Qualsiasi arretramento su questo fronte sarebbe una sconfitta per le istanze di progresso che dovremmo incarnare. Anzi, noi dovremmo combattere qualsiasi istanza reazionaria e di destra proprio per sottrarre ai liberali il falso monopolio sui diritti civili, perché soltanto la critica alle politiche liberali e liberiste può portare a uno sviluppo reale dei diritti individuali. Chi oggi combatte contro l’assetto dell’Unione Monetaria Europea, e dell’Unione Europea, deve farlo con lo scopo di appropriarsi della categoria della “modernità”, senza farsi sedurre da posizionamenti favorevoli alle istanze di destra reazionarie.
Al tempo stesso, però, credo che non si debbano tenere le distanze dai movimenti di protesta, quali essi siano. C’è stata, per esempio, una polemica intorno alla partecipazione o meno al movimento dei “Forconi”. Io credo che si debba intercettare e partecipare a quel movimento.
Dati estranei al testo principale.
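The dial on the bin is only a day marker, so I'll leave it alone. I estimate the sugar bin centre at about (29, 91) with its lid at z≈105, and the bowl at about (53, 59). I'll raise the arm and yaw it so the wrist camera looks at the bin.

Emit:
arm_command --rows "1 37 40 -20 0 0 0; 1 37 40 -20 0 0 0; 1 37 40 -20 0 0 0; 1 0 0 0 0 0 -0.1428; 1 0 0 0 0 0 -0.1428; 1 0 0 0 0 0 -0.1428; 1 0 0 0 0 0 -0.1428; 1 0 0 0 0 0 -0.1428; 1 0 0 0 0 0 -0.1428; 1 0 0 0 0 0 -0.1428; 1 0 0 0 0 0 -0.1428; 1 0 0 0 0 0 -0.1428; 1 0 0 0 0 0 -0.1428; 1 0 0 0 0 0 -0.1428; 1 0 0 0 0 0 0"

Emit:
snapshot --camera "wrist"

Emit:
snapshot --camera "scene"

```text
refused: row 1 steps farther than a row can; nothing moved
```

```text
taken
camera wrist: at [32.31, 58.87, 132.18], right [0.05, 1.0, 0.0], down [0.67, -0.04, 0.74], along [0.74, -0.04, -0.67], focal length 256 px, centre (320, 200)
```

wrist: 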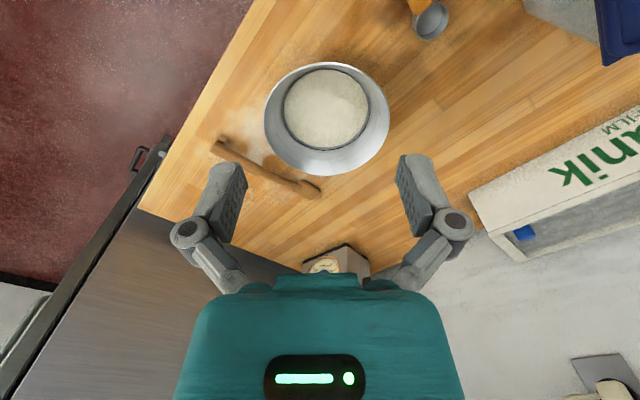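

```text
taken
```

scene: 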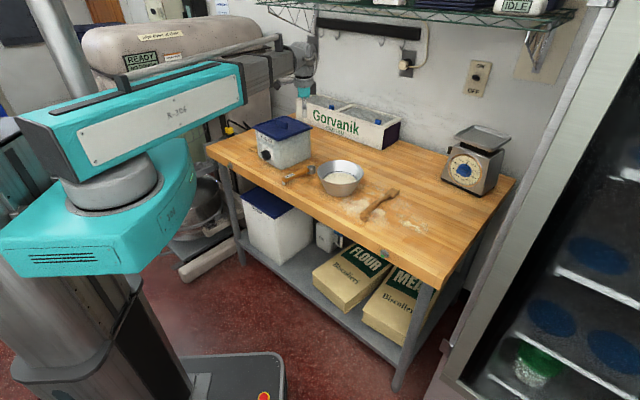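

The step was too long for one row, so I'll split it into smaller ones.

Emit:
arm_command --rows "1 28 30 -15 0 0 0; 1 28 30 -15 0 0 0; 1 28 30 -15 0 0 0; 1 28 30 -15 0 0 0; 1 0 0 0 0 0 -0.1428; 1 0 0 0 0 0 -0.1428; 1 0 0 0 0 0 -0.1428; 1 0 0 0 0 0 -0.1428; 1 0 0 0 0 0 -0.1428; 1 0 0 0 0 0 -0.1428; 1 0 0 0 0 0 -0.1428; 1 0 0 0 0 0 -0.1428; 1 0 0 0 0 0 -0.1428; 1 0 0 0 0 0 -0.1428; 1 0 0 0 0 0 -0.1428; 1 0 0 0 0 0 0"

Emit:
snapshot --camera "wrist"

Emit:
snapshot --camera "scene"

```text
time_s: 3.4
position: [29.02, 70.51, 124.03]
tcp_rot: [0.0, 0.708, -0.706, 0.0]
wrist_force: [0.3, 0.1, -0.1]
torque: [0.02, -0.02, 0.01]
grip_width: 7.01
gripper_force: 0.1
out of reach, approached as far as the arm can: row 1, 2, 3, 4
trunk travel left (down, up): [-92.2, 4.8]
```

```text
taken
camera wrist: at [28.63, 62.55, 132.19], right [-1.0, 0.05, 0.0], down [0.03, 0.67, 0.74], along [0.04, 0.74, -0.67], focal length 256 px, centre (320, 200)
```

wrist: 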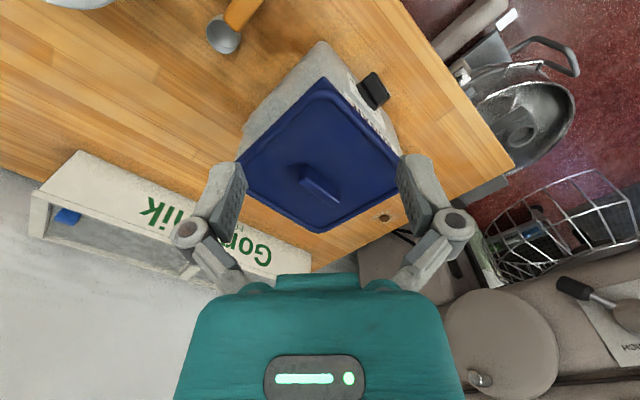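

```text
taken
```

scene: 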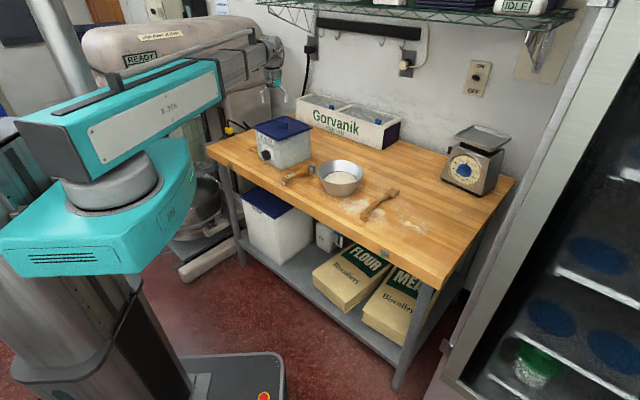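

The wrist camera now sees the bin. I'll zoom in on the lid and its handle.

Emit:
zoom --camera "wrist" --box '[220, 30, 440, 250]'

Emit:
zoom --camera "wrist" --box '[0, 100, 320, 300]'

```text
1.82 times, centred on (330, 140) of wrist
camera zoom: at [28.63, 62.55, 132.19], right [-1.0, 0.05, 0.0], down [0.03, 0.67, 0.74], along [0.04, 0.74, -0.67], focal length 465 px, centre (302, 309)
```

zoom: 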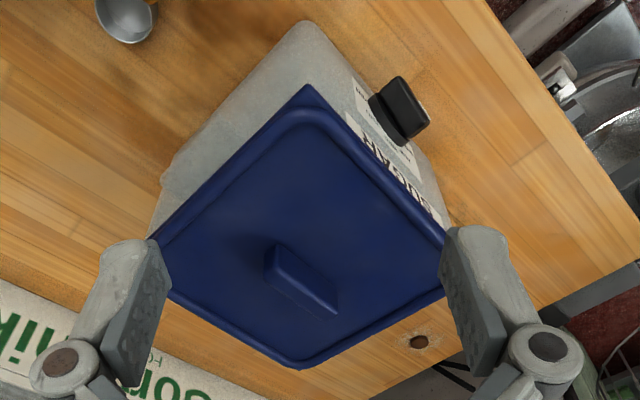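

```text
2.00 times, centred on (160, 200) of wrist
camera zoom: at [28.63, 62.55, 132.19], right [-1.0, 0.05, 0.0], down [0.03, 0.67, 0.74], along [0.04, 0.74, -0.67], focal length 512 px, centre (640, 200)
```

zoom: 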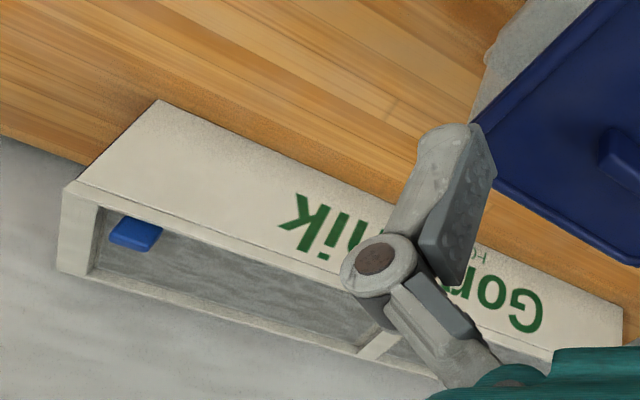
Ovviamente bisogna saperlo fare, avendo idee chiare, perché in questi nuovi scenari di protesta la concorrenza politica è tra forze antagoniste, si concorre gomito a gomito con i neofascisti. In quei contesti o si ha la forza di egemonizzare o si è egemonizzati e si tracolla. Non ci sono terze opzioni.
Alla luce di queste osservazioni, visto che le sfide sono piuttosto alte, in questi pochi minuti vorrei potervi chiamare “Compagne e Compagni”. Non so se l’amico Mosler si sentirà a suo agio in questa definizione, ma io spero di sì. Perché, vedete, la parola “compagni” se ben declinata, se viene aggiornata e modernizzata, è una definizione ecumenica ed è una definizione moderna, non è settaria. Compagni si definivano non soltanto i comunisti, ma i socialisti, i socialdemocratici, perfino i radicali!!! E i cattolici di base dicevano “Fratelli e Compagni”.
Ma non è soltanto una questione di storia. L’espressione “compagni” io credo che ci proietti anche nel futuro. Questa è un’espressione moderna e chiarisce a tutti noi che la libera espressione dell’individualità sociale avviene solo attraverso la politica di un collettivo. La liberazione individuale può essere solo il frutto di un’azione collettiva organizzata. Questo è un punto politico importante, anche perché chiarisce che se si vuole davvero intercettare il corso degli eventi storici occorre costruire grandi collettivi organizzati. Occorre, cioè, un grande sforzo di aggregazione di massa intorno a una politica condivisa.
Questo significa che bisogna avere anche il senso delle proporzioni. Io vi vedo in tanti lì stasera e questo è un bel risultato, ma dobbiamo però anche prendere coscienza del fatto che questa è una fase di piccoli gruppi, piccoli gruppi che crescono. E in quest’ottica sarebbe bene evitare protagonismi inutili che, in fin dei conti, sono il retaggio di un’ideologia individualista che è distruttiva per qualsiasi progetto politico, perché l’impresa è colossale e nessuno da solo potrà farcela. Il grande lavoro che deve essere fatto è quello su una definizione di una politica condivisa sull’individuazione di una piattaforma politica che sia aggregante e di successo. Io credo, quindi, che si debba evitare come la peste il protagonismo delle persone, la lotta tra singole individualità, la pulsione che un tempo si sarebbe definita come “gruppettara”.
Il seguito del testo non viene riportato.